All of the data that follows should be retyped exactly, please, except the pictures.
+++ PROVIDED DATA
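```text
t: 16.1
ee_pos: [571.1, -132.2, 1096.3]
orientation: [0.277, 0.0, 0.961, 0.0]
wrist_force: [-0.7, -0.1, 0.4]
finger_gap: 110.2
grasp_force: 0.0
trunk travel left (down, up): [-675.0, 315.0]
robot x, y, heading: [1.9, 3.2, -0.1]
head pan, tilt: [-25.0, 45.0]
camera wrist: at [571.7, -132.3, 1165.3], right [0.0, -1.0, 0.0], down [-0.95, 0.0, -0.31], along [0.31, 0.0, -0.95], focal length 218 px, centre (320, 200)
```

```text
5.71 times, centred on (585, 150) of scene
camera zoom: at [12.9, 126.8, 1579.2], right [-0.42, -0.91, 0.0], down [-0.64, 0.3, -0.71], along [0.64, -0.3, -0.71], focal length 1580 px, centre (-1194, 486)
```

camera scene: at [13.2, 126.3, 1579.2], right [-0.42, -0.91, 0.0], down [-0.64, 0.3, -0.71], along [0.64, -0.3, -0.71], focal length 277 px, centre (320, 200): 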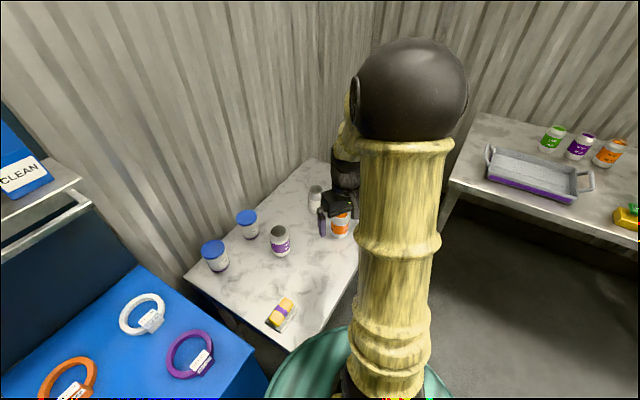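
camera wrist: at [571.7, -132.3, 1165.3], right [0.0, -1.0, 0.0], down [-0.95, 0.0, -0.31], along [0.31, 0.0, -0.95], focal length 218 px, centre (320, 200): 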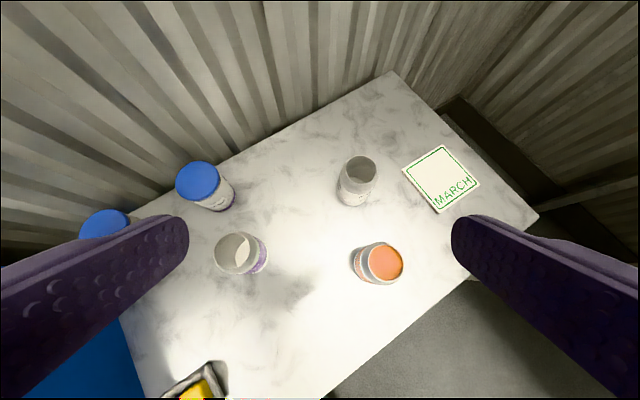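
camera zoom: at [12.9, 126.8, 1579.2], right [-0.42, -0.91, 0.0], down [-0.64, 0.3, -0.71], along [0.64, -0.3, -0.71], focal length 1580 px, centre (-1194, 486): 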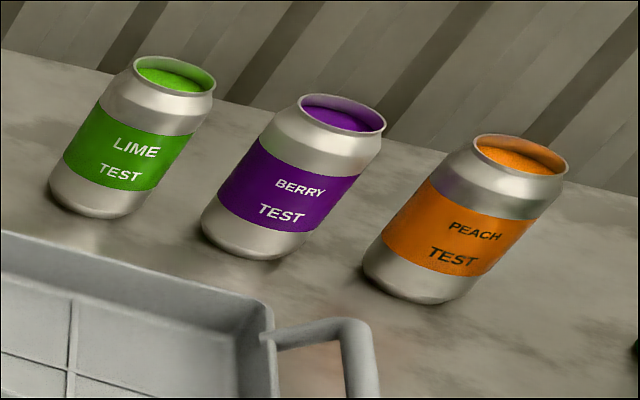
++++++
- WRITTEN RESPONSE
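```text
t: 16.1
ee_pos: [571.1, -132.2, 1096.3]
orientation: [0.277, 0.0, 0.961, 0.0]
wrist_force: [-0.7, -0.1, 0.4]
finger_gap: 110.2
grasp_force: 0.0
trunk travel left (down, up): [-675.0, 315.0]
robot x, y, heading: [1.9, 3.2, -0.1]
head pan, tilt: [-25.0, 45.0]
camera wrist: at [571.7, -132.3, 1165.3], right [0.0, -1.0, 0.0], down [-0.95, 0.0, -0.31], along [0.31, 0.0, -0.95], focal length 218 px, centre (320, 200)
```

```text
5.71 times, centred on (585, 150) of scene
camera zoom: at [12.9, 126.8, 1579.2], right [-0.42, -0.91, 0.0], down [-0.64, 0.3, -0.71], along [0.64, -0.3, -0.71], focal length 1580 px, centre (-1194, 486)
```

camera scene: at [13.2, 126.3, 1579.2], right [-0.42, -0.91, 0.0], down [-0.64, 0.3, -0.71], along [0.64, -0.3, -0.71], focal length 277 px, centre (320, 200): 
camera wrist: at [571.7, -132.3, 1165.3], right [0.0, -1.0, 0.0], down [-0.95, 0.0, -0.31], along [0.31, 0.0, -0.95], focal length 218 px, centre (320, 200): 
camera zoom: at [12.9, 126.8, 1579.2], right [-0.42, -0.91, 0.0], down [-0.64, 0.3, -0.71], along [0.64, -0.3, -0.71], focal length 1580 px, centre (-1194, 486): 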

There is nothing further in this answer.